A president who brushes off a parking lot fender-bender to inquire how the driver is doing in school.
An uncommon woman from small-town stock whose authenticity is the coin of her authority.
A first-generation college student who identifies with the women who sought advanced education at the Third State Normal School that founding fall of 1869.
A servant-leader whose sunny disposition and steely resolve are unleashing hope on a campus impacted by fewer high school graduates, student debt and reduced state funding.
“Destiny has brought Robbyn Renee Wacker to St. Cloud State University as your president,” keynote speaker Faye Hummel told an inauguration audience Oct. 15 at Ritsche Auditorium, Stewart Hall.
“She is the right person at the right time,” said Hummel, a University of Northern Colorado mentor and colleague of Wacker’s.
On a day proclaimed in her honor by Gov. Mark Dayton, Wacker took an oath of office to inspire more than 13,400 students, to build relationships with businesses and schools, to help the 150-year-old university innovate, to be its 24th president, to be its first female chief executive.
“I am here today to assure you President Wacker’s presentation of self — the behaviors and actions she reveals in public life — are congruent with who she is in her private life, in her private moments,” Hummel said. “I have a deep respect and regard for President Wacker, for her authenticity, her consistency of self, in everyday life.”
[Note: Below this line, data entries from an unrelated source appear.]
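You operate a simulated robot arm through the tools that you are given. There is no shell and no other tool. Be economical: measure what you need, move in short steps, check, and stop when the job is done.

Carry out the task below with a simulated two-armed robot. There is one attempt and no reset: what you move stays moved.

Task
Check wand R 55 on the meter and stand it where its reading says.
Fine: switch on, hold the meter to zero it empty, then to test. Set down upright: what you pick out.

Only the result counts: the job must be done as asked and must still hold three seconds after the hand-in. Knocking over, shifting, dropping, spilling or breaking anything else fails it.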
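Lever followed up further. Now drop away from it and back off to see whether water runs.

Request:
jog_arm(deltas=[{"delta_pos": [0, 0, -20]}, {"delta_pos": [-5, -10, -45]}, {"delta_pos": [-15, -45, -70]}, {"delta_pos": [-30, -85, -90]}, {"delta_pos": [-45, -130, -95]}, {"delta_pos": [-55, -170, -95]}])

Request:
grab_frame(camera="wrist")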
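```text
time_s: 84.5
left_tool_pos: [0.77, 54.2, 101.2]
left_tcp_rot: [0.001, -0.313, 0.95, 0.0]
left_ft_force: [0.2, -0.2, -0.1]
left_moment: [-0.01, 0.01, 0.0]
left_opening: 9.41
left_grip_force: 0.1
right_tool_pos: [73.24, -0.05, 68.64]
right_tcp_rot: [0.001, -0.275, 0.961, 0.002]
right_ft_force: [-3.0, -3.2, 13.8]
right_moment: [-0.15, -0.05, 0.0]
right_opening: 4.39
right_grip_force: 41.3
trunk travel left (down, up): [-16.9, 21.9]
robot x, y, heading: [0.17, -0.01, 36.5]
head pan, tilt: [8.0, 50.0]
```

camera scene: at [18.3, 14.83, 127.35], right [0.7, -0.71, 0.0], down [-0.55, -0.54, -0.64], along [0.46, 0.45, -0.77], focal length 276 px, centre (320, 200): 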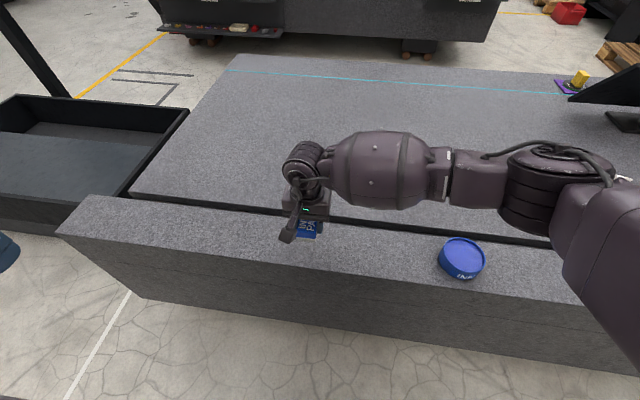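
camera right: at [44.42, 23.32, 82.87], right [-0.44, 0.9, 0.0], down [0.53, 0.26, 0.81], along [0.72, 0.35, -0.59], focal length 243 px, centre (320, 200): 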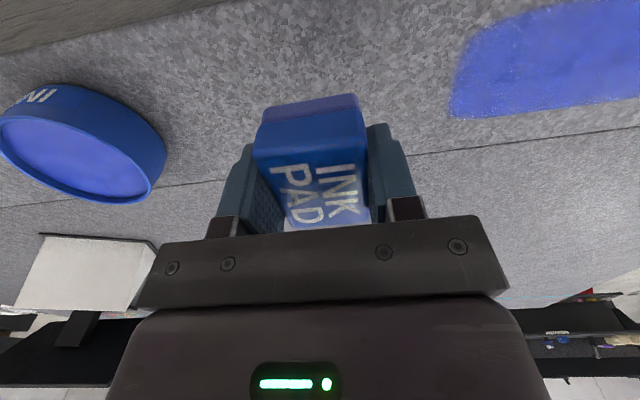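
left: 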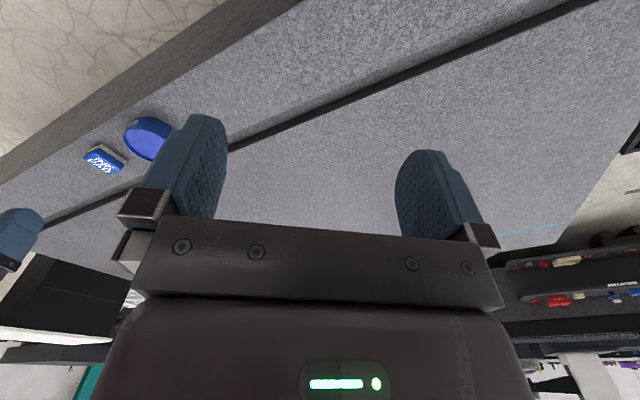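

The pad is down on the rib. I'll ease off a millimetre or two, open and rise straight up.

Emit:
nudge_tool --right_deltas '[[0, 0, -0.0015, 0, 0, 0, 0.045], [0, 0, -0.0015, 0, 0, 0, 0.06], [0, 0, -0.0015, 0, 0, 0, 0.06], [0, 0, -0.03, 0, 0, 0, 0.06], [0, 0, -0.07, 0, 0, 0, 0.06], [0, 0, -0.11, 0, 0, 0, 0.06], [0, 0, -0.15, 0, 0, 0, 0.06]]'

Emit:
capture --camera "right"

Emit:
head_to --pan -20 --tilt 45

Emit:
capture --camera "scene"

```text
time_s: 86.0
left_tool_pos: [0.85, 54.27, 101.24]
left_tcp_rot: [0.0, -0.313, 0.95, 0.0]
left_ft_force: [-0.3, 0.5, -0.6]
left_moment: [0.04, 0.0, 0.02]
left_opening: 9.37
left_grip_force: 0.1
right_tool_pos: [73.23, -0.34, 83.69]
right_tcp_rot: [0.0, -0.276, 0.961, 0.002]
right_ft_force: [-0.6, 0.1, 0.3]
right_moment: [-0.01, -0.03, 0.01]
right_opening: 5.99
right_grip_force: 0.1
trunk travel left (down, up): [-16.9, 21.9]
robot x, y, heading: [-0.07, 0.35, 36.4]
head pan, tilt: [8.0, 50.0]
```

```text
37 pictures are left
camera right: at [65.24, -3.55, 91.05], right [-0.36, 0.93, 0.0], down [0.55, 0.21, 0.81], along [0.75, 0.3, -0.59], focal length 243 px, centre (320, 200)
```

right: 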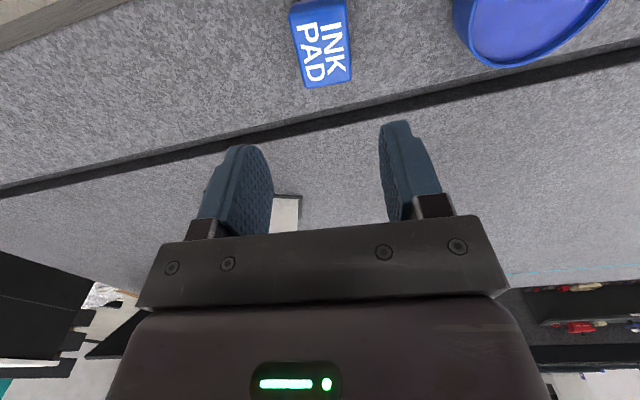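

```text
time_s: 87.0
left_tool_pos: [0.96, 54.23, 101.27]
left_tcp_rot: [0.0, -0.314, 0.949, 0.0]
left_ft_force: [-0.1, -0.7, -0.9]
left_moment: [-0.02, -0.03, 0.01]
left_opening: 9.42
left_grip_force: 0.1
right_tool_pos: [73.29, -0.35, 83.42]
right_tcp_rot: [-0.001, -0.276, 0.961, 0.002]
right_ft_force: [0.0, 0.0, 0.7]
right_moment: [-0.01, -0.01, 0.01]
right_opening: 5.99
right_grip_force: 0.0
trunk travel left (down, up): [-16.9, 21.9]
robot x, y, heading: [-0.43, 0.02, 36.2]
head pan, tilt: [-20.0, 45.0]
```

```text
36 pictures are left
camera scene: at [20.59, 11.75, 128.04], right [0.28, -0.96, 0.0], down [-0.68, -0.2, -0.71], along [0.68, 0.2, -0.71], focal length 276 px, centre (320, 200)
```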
Said Hummel: “What you see is who she is.”
A Colorado native from a modest background, Wacker worked her way through school. She knows first-hand that gnawing anxiety about where next semester’s tuition will come from. She recalls the obstacles that can threaten degree-completion.
So, when a student clipped the fender of her car, she quickly determined he was struggling and got him an appointment two hours later with an associate vice president and a staff member.
“Her emotional intelligence is robust, as evidenced by her genuine care and concern for others, her authentic interpersonal engagement and communication,” Hummel said. “She is down-to-earth, what my mother would call common. Common, in the sense she doesn’t use her place and privilege, her position or power, to elevate or distance herself from others.”
“She acknowledges everyone. She reaches out in all directions: Up, down, right or left.”
Hummel praised Wacker’s open-mindedness, optimism and curiosity, virtues that echoed through the president’s remarks.
“How can we restructure ourselves to better serve a student population that zig-zags in and out of school and the workforce?” said Wacker. “How can we structure ourselves to create new avenues for innovation and tech-transfer in partnerships with business, industry and the nonprofit sector?”
“To our students, I am counting on you to be courageous and resilient in the pursuit of finding your passion, now and in the future,” Wacker said. “Be dogged. Be persistent in achieving your goals. Do not let your circumstances hold you back and surround yourself with people who will support you.”
Said Wacker: “To our faculty and staff, I am counting on you to join me in taking risks, to unleash your inner innovative spirit, to actively shape this institution.”